President Richard M. Nixon: Cons and Failures of His Presidency
Some of the cons or negatives and failures of the presidency of Richard M. Nixon.
His 5 Years, 201 Days as President
Nixon's celebrated "detente" with Russia was more cosmetic than substantive--none of the key issues between the 2 superpowers were resolved, and Nixon failed in his drive for meaningful arms control agreements. The new policy toward China was inevitable, considering China's internal development and growing differences with the U.S.S.R. Nixon simply benefited from an inexorable trend in world affairs. In Vietnam, he willfully continued a tragic war for 4 unnecessary years, at a cost of thousands of lives and billions of dollars. When direct U.S. involvement was finally terminated, Nixon accepted the same settlement that war critics had been urging for years. His endless talk of peace with honor was only a sham. His invasion of Cambodia, his lies to the public and the Congress, his genocidal Christmas bombing of Vietnam in 1973 were all a tragic waste. Despite the intensive Nixon-Kissinger public relations efforts, the ruthless U.S. position in the India-Pakistan dispute, the threat of renewed fighting in the Middle East, the continuing bloodshed in Vietnam, and the CIA intervention in Chile, show that American policy is just as immoral--and the world situation is just as dangerous--as it has ever been.

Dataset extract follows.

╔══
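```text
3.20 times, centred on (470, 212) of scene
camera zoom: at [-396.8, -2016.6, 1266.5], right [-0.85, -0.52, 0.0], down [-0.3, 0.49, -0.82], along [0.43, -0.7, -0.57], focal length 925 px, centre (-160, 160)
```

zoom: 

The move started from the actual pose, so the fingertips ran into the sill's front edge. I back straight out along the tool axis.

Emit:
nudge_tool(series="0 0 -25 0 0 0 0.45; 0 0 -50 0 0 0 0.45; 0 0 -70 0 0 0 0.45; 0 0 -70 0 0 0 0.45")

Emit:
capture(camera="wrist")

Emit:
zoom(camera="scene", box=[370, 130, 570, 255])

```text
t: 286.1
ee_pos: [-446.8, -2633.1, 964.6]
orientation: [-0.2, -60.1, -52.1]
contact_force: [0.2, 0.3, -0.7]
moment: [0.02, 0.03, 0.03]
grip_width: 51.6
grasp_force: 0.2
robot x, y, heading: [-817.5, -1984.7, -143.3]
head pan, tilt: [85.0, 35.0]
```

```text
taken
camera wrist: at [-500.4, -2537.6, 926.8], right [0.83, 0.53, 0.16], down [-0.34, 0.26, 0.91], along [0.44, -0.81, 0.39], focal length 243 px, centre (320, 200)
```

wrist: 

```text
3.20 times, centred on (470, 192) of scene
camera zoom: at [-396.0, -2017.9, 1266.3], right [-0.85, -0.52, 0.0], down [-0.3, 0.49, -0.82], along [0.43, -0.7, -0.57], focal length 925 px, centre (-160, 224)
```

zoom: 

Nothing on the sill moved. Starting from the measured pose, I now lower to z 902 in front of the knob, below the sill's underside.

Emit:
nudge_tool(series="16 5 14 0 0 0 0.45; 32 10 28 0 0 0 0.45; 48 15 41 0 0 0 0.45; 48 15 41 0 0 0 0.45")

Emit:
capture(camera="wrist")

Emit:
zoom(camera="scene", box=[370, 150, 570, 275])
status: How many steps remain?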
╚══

Nixon's funding cutbacks crippled dozens of necessary programs providing health care, education and job training services, as the Government adopted a policy of "benign neglect" toward the nation's poor. Meanwhile, Nixon urged increased Federal spending for ill-considered military--industrial boondoggles like the ABM and SST. On the environment, he always put the interests of big corporations (like the oil companies, auto makers and lumber barons) ahead of the needs of the people. Most serious of all, his totally inept handling of the economy produced the most serious domestic crisis since the Great Depression--as inflation soared to unheard of levels and the country skidded in and out of "Nixon recessions." While corporate profits reached all-time highs, the Administration could offer the average citizen only 4 phases of economic waffling. By the time Nixon left office, all of America's most serious domestic problems had been notably aggravated.

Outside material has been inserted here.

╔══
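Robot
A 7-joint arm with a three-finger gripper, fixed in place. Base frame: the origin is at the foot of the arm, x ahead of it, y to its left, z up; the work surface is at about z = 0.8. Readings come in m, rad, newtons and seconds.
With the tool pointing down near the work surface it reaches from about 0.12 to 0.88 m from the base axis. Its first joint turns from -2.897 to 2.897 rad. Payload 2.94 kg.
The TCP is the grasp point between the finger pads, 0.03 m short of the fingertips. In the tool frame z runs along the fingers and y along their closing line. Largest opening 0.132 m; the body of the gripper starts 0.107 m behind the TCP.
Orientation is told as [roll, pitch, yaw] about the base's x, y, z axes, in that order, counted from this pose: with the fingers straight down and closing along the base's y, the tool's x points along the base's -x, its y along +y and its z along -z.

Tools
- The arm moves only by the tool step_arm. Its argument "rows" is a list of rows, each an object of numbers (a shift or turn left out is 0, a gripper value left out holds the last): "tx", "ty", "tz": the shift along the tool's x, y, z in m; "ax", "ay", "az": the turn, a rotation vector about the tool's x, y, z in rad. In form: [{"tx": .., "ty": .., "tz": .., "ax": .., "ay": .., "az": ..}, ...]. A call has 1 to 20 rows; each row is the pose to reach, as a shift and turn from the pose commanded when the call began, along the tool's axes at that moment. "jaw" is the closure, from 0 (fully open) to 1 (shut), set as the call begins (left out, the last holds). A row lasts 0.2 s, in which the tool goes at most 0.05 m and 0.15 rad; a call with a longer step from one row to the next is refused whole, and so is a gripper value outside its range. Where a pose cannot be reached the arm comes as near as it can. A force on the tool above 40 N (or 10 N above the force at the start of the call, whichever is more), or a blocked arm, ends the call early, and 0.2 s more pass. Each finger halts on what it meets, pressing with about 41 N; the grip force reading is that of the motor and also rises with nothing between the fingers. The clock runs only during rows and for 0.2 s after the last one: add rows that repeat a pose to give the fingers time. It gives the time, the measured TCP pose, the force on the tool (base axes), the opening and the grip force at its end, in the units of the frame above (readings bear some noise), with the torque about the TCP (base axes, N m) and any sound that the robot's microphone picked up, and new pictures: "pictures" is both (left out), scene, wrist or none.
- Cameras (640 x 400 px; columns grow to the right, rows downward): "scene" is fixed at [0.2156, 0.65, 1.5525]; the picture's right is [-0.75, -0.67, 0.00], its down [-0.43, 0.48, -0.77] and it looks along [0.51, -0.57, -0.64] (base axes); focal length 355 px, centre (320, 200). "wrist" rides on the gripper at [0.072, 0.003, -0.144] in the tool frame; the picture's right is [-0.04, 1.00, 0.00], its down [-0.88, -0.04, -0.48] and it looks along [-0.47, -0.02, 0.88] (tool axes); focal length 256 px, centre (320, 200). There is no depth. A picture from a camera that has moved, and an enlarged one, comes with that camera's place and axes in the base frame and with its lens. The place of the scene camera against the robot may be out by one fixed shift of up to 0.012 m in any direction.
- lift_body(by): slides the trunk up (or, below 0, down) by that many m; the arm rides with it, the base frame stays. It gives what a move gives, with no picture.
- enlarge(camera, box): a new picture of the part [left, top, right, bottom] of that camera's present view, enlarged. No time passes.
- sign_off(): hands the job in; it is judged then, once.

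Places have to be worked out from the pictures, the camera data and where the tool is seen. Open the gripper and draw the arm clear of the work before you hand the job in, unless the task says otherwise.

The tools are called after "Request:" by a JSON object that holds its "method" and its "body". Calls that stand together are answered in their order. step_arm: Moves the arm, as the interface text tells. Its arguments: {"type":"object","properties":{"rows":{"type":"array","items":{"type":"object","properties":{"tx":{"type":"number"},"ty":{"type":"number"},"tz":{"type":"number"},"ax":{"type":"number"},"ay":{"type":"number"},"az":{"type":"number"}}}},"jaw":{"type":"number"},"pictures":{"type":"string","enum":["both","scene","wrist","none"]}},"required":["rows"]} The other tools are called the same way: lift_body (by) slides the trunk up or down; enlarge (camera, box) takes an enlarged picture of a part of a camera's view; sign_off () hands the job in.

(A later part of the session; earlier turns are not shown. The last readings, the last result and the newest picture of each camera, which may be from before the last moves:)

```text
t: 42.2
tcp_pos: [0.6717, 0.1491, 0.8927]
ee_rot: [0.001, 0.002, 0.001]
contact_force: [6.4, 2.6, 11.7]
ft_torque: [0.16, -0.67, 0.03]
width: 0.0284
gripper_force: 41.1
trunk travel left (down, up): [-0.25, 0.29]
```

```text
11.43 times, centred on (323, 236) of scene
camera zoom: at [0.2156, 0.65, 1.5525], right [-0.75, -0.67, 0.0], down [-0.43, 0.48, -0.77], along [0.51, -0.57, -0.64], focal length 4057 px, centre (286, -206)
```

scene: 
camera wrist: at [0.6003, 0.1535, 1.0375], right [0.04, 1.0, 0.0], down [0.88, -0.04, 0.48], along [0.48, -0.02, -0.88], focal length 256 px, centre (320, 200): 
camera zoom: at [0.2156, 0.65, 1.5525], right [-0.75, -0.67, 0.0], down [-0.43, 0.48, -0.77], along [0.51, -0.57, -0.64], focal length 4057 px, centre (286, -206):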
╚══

Nixon's "law and order" Administration gave America the most lawless Government in its history. The criminal activity started at the very top of the ticket. Even leaving Watergate aside, Nixon was clearly guilty of tax fraud in cheating the IRS out of the tidy sum of $500,000. He also contributed $17 million in public funds to the improvement of his own resort homes. Meanwhile, Vice-President Spiro Agnew preferred more traditional forms of graft as he accepted thousands of dollars in bribes and payoffs. With these examples to inspire them, it is hardly surprising that Nixon appointees in every branch of Government (including Cabinet members who have pleaded guilty to or been indicted and convicted of Watergate-related crimes) disgraced themselves and abused the public trust. No one in America has done as much as Nixon to secure Washington's reputation as "The Crime Capital of the World."

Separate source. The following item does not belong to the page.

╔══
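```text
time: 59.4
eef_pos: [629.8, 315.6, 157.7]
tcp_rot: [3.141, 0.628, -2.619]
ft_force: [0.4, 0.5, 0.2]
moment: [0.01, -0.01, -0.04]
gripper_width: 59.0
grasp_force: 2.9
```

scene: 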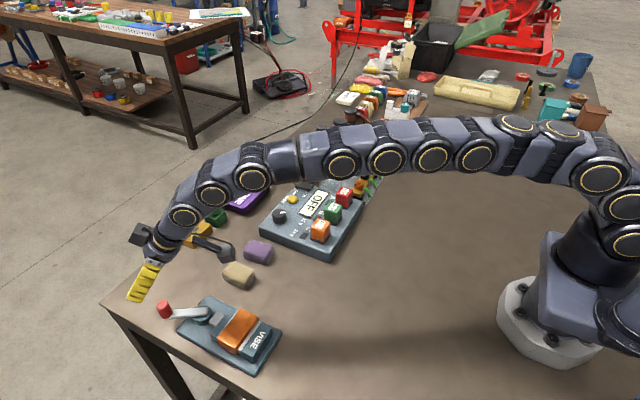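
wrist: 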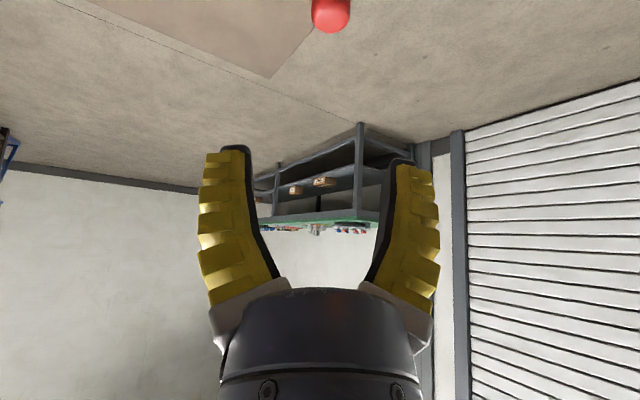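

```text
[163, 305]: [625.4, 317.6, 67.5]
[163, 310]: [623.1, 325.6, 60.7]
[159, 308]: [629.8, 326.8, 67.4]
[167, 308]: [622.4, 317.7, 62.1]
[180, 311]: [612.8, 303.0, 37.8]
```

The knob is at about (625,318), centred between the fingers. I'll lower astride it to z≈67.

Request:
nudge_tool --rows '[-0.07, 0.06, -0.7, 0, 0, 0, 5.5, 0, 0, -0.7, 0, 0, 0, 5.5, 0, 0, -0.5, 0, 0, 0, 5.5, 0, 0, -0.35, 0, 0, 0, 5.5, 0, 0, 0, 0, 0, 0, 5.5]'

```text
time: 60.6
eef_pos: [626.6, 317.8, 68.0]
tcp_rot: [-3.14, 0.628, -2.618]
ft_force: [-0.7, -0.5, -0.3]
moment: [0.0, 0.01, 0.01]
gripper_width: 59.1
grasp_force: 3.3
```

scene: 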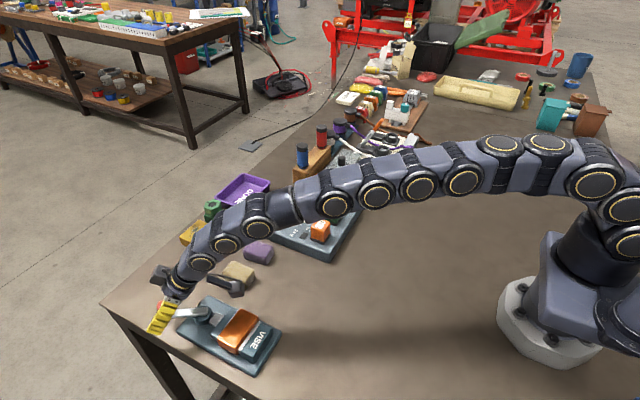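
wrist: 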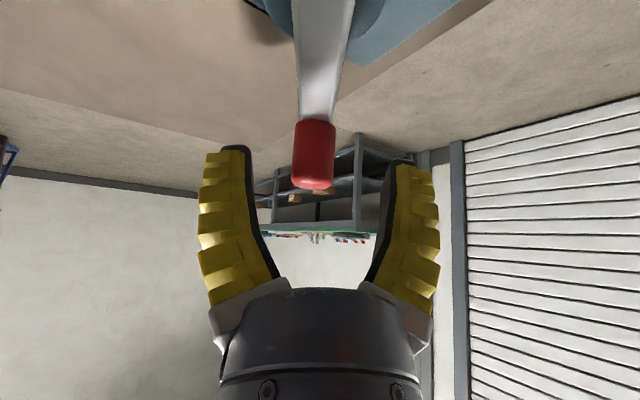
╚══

It is hard to decide which is more amazing in Nixon's handling of Watergate--the President's immorality or his incompetence. Nixon will not only be remembered as the greatest liar in American history, he may also be remembered as the most inept administrator. The antics of Nixon and his palace guard would be simply laughable except that they came so close to achieving their objectives. His efforts to subvert the rights of citizens, spy on his opponents, smear his "enemies," intimidate the press, defy the courts, diminish Congress, and manipulate the FBI, CIA, and IRS all proved--at least partially-temporarily successful. As historian Henry Steele Commager put it: "Other things being equal, we haven't had a bad President before now. Mr. Nixon is the 1st dangerous and wicked President."